WIKEN.ID -Usia kanak-kanak pada umumnya dihabiskan dengan bermain bersama teman sebaya.
Biasanya anak-anak bermain bersama temannya di sekolah maupun pada saat pulang sekolah.
Namun, hal itu berbeda dengan yang dialami Aan Nur Pratama.
Bocah 12 tahun tersebut berasal dari Desa Bapangi, Panca Lautang, Sidrap, Sulawesi Selatan.
Sejak lima tahun terakhir, bocah yang duduk dibangku kelas 5 SD ini harus menjadi tulang punggung keluarganya.
Aan memulainya usai pulang sekolah, setelah Lonceng SD Negeri 5 Wanio, Kabupaten Sidrap Sulawesi Selatan berbunya, Aan Nur Pratama langsung bergegas menyalami gurunya untuk pamitan pulang sekolah.

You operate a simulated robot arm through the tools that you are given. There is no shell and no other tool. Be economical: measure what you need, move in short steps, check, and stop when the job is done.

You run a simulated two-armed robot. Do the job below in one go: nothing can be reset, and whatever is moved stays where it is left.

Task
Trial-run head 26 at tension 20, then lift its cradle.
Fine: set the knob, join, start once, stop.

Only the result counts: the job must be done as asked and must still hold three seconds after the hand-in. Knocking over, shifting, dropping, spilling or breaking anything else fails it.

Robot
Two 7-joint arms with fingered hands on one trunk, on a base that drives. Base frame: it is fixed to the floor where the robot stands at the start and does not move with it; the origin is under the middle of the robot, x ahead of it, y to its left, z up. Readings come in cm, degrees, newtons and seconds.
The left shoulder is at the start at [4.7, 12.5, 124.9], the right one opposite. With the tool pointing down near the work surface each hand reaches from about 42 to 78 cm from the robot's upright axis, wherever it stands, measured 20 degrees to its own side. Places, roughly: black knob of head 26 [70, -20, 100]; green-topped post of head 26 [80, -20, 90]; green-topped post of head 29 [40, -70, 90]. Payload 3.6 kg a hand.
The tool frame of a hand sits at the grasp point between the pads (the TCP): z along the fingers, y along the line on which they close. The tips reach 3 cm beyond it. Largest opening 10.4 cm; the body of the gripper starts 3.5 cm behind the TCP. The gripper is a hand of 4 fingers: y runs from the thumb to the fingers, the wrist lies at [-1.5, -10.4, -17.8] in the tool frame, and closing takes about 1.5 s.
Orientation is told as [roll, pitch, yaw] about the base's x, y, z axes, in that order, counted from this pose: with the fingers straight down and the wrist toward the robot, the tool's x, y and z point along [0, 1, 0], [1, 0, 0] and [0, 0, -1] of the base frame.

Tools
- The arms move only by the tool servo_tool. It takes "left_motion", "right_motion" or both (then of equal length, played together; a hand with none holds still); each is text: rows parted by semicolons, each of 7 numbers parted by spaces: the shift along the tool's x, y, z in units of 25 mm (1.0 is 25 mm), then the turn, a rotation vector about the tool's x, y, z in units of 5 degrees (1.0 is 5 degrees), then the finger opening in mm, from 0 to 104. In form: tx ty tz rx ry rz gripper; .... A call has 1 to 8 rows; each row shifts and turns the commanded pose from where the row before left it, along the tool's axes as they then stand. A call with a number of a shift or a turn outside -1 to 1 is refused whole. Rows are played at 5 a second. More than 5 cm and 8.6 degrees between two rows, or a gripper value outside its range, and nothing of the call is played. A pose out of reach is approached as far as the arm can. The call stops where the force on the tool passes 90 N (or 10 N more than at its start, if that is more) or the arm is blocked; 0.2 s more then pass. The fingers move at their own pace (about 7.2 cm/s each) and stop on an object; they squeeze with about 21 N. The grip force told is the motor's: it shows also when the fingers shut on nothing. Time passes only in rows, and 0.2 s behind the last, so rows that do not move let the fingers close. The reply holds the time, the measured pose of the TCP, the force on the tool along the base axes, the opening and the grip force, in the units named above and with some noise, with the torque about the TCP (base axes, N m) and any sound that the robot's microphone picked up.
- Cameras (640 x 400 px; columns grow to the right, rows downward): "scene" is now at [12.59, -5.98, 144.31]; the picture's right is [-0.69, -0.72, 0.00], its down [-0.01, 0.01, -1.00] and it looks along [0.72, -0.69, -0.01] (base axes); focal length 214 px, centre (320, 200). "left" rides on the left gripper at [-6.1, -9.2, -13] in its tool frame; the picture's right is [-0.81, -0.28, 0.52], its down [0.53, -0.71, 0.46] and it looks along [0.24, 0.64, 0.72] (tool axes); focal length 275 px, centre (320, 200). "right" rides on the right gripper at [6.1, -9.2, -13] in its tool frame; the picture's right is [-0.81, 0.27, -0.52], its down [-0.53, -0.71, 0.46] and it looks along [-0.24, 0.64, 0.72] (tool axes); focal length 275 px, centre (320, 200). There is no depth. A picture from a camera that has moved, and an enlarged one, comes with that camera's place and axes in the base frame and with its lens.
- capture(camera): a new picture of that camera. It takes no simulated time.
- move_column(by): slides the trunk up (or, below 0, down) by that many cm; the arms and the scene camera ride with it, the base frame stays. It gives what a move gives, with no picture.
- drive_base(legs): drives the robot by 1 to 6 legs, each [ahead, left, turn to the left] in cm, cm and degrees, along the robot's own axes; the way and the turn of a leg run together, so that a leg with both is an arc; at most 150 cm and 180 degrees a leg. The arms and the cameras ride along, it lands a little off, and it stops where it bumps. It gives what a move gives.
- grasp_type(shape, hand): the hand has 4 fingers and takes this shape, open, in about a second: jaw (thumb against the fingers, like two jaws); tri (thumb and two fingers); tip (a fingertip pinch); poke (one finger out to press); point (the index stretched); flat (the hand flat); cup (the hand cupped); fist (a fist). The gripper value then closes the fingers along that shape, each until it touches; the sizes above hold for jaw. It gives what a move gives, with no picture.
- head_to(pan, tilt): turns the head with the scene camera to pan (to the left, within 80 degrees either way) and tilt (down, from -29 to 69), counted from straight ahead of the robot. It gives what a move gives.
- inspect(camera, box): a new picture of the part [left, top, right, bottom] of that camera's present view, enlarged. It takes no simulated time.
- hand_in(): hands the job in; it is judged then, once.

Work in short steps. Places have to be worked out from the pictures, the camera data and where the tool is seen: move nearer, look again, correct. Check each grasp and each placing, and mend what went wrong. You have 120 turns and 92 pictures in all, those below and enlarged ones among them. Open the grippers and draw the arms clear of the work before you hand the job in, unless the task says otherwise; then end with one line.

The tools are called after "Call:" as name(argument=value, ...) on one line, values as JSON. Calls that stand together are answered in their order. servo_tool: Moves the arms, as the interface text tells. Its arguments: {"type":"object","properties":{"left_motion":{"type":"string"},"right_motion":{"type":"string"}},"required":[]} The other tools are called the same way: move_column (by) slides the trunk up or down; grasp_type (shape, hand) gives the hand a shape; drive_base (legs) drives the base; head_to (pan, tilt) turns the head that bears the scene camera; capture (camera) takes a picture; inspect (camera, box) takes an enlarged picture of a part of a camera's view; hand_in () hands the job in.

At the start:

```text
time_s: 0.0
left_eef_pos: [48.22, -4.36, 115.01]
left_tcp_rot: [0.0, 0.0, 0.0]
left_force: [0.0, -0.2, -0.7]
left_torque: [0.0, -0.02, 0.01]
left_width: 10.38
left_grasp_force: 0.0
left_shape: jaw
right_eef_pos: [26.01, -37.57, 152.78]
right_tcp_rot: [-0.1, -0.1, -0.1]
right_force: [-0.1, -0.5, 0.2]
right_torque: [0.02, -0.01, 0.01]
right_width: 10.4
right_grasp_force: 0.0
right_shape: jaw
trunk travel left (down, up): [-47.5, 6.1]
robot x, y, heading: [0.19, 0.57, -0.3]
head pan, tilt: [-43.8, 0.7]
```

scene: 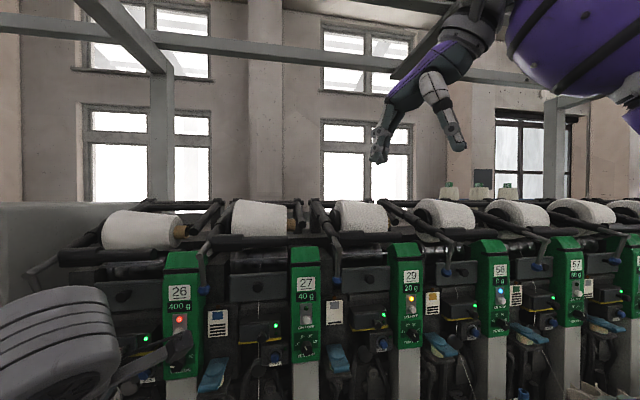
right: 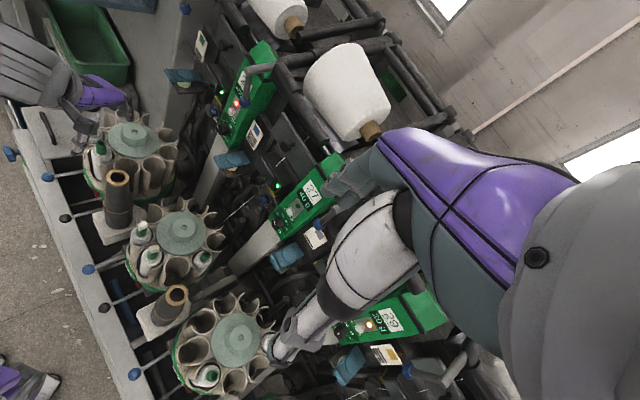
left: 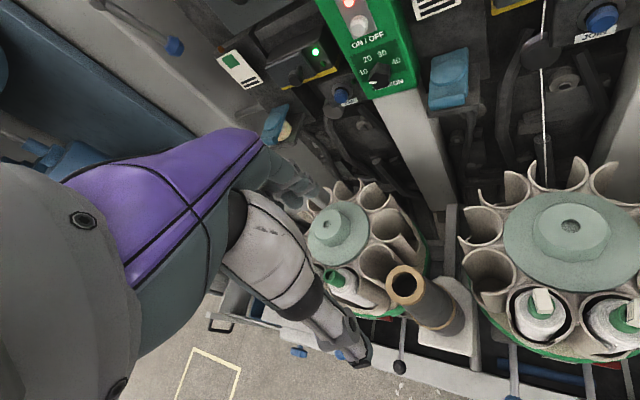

Siswa kelas 5 SD itu langsung pulang menuju rumahnya.
Setibanya dirumah, ia langsung merawat ayahnya yang sedang sakit dan neneknya yang sudah pikun.
Ayahnya bernama Bahri, diketahui sang ayah lumpuh karena kecelakaan kerja.
kecelakaan kerja tersebut membuat tulang belakangnya patah dan mengalami kelumpuhan.
Neneknya pun sudah pikun, sehingga keduanya hanya bisa berbaring di tempat tidur masing-masing.
Sementara Ibu Aan, sudah pergi meninggalkan keluarga setelah kejadian ayahnya lumpuh.
Dilansir dari kompas.com ayah Aan, Bahri, mengungkapkan bahwa ia lumpuh sudah sejak enam tahun yang lalu.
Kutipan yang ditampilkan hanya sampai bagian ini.